By Stephanie Murg, Managing Director of Conferences, G2 Intelligence
Last Thursday marked the debut of JAMA Oncology, which will be published online each week before premiering as a monthly formal print/online issue beginning in April, and among the first published studies investigated the applications of genomic profiling to cancer of an unknown primary site (CUP). The study found at least one clinically relevant genomic alteration in most of the samples tested, an indication of potential to guide and personalize therapy for this type of cancer, which responds poorly to nontargeted chemotherapy treatments.
Previous studies of CUP, which is diagnosed in more than 30,000 patients each year in the United States alone, have relied primarily on immunohistochemical analysis and gene expression (mRNA) profiling. In this study, Jeffrey S. Ross, M.D., of Foundation Medicine (Cambridge, Mass.) and Albany Medical College (Albany, N.Y.), and coauthors used the hybrid-capture-based FoundationOne assay to perform genomic profiling on 200 CUP samples to look for targetable genomic alterations that might identify opportunities to target therapies for patients with CUP.

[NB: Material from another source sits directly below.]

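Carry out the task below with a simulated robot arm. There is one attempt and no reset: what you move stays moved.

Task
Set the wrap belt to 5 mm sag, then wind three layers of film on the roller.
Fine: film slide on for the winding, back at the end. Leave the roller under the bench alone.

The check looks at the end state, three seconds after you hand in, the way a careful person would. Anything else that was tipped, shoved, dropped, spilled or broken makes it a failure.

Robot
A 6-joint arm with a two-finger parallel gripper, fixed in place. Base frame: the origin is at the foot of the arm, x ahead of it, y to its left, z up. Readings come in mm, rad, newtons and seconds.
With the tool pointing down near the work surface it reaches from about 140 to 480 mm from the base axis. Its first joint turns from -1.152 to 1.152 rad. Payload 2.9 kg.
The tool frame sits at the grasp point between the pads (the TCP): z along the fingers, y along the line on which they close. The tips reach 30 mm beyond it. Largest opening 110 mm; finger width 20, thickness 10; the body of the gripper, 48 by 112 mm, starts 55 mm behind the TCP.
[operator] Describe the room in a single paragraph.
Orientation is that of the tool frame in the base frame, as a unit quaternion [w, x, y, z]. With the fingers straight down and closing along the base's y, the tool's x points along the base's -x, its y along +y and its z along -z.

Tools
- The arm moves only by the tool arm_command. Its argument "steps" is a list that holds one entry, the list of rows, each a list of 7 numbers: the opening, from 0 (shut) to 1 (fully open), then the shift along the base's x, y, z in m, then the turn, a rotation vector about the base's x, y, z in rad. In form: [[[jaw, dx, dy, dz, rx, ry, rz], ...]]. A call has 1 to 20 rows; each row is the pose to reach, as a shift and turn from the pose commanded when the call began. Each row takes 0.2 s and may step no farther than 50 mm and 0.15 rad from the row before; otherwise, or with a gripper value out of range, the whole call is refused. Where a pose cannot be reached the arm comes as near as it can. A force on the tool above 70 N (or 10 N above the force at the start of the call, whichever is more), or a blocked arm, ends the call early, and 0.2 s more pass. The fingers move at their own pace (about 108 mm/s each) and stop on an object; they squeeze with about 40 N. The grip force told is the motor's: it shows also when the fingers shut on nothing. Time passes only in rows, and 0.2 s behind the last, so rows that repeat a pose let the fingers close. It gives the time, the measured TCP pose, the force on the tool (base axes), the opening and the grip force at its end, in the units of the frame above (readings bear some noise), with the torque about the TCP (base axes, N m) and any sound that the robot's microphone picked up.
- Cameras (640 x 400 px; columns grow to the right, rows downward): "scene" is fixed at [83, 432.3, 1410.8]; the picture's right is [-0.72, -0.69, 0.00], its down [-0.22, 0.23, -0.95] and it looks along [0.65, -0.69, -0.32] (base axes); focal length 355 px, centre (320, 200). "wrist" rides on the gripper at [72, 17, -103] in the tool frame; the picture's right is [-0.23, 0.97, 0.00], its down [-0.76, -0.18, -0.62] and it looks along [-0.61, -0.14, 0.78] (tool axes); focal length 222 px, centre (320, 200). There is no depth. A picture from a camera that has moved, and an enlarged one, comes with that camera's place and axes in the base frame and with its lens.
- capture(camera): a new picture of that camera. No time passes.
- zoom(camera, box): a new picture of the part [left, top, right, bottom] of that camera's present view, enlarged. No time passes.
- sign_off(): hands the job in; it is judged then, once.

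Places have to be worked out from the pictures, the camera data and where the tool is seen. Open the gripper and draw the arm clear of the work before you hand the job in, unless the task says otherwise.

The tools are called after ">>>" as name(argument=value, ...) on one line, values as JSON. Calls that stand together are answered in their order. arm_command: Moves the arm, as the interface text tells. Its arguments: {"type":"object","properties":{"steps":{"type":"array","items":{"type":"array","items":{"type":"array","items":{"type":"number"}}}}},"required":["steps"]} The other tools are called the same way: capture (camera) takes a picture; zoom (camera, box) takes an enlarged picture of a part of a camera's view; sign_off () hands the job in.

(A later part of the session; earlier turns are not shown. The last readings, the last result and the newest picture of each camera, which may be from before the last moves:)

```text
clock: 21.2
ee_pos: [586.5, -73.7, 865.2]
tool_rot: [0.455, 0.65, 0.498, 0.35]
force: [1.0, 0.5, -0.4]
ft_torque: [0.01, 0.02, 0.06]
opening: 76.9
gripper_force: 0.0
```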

The researchers identified at least one genomic alteration in 96 percent of the CUP specimens. Within the 200 samples, a total of 841 alterations were identified in 121 genes. Additionally, one or more potentially targetable genomic alteration was identified in 85 percent of CUP specimens. Future studies will likely aim to confirm these observations in prospective randomized clinical trials.
In light of the poor prognosis of CUP treated by nontargeted conventional therapies, the authors conclude that “comprehensive genomic profiling shows promise to identify targeted therapeutic approaches to improve outcomes for this disease while potentially reducing the often costly and time-consuming search for the tumor’s anatomic site of origin.”
“From a development perspective, it is especially encouraging that several molecular targets may be independent of the tumor site, making it possible to include patients with CUP in new studies of targeted therapies and allowing us to piggyback on the broader advances in personalized cancer therapy,” notes Gauri Varadhachary, M.D., of the University of Texas MD Anderson Cancer Center (Houston) in an accompanying editorial in JAMA Oncology. “Just as we need to be selective in our diagnostic approach using an effective algorithm that leverages the proteomics and genomics techniques, we need to be selective in our research efforts to deliver validated new approaches to our patients with CUP.”